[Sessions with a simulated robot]
>> START

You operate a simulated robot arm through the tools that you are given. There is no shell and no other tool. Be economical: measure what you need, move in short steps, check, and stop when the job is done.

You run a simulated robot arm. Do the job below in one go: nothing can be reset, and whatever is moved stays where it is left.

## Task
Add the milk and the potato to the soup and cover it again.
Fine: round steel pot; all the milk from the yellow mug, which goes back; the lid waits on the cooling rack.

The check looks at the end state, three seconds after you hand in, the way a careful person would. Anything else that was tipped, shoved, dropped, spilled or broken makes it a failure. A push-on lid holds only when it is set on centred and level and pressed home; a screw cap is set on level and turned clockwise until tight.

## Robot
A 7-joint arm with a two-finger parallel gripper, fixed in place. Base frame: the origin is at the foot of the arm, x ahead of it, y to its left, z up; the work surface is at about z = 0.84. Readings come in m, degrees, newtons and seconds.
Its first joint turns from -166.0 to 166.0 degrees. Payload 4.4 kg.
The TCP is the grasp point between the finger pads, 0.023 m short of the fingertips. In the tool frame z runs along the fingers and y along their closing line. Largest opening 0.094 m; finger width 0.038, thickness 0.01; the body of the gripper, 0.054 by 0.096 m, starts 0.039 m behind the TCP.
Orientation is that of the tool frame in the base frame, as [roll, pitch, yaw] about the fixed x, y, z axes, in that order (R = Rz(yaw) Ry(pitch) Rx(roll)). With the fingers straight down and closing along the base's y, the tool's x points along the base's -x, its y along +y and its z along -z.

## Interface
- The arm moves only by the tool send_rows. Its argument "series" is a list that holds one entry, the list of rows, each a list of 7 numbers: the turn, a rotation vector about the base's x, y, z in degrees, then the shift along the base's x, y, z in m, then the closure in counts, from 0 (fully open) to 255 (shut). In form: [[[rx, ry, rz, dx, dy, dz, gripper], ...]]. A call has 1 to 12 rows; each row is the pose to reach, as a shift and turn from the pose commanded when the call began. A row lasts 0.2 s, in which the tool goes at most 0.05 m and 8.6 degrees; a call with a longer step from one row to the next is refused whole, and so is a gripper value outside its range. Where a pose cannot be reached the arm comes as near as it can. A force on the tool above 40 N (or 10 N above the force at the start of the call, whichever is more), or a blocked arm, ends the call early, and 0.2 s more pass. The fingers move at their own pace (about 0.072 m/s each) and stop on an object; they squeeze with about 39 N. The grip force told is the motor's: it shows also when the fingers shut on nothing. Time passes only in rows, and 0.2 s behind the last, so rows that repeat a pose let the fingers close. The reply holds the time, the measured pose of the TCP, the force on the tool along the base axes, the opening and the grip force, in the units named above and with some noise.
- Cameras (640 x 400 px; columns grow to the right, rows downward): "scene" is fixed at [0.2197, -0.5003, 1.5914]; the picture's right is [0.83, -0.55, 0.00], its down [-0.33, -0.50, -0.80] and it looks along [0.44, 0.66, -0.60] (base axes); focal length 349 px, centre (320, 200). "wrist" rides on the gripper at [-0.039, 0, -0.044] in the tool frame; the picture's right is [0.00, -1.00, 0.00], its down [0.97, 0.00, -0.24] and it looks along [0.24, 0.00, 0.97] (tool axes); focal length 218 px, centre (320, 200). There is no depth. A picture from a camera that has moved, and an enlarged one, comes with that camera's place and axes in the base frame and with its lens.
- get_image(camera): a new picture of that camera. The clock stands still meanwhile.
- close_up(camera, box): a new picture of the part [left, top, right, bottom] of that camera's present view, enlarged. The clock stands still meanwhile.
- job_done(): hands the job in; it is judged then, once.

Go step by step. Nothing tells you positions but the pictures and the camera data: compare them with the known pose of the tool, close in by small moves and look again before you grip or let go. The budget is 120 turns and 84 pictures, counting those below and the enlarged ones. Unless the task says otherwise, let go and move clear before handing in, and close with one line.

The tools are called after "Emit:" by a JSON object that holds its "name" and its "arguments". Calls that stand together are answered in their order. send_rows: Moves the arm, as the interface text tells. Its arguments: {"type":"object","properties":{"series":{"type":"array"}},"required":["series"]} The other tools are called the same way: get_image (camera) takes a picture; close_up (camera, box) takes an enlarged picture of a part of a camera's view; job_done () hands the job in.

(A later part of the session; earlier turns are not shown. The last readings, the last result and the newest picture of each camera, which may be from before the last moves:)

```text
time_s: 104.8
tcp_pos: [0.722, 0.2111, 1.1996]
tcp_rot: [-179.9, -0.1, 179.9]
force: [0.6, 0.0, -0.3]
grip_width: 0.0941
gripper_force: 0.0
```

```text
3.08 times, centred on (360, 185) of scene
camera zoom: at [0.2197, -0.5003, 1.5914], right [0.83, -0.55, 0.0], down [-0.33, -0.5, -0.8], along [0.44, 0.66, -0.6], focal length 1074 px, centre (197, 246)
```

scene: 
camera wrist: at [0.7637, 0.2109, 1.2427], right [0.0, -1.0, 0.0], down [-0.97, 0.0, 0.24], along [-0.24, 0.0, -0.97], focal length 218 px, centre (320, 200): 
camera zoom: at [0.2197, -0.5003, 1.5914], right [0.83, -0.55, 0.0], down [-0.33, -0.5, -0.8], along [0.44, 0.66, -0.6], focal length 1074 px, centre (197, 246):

>> END
>> START

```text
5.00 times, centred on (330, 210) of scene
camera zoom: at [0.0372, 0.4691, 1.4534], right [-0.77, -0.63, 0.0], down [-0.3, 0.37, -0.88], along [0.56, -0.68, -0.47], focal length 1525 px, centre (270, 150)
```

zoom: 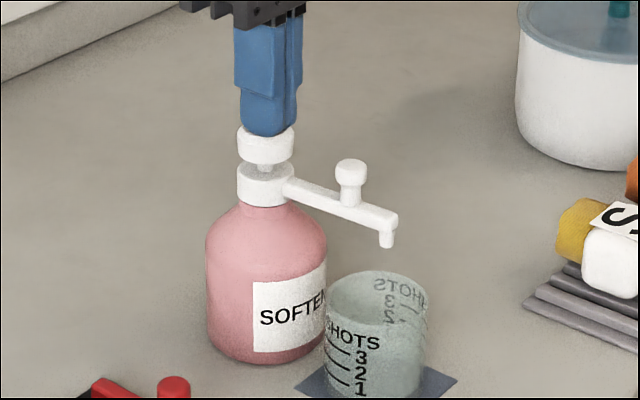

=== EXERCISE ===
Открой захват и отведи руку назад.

>> END

=== EXERCISE ===
Your output shall consist solely of the lines from the line with "A 7-joint arm" to the line with "Its first joint", reproduced exactly, both ends included. Set them in a Markdown table: Index counts from 1, Wording holds the line, and blank lines are dropped.

=== RESULT BELOW ===
| Index | Wording |
|---|---|
| 1 | A 7-joint arm with a two-finger parallel gripper, fixed in place. Base frame: the origin is at the foot of the arm, x ahead of it, y to its left, z up; the work surface is at about z = 0.84. Readings come in m, degrees, newtons and seconds. |
| 2 | Its first joint turns from -166.0 to 166.0 degrees. Payload 4.4 kg. |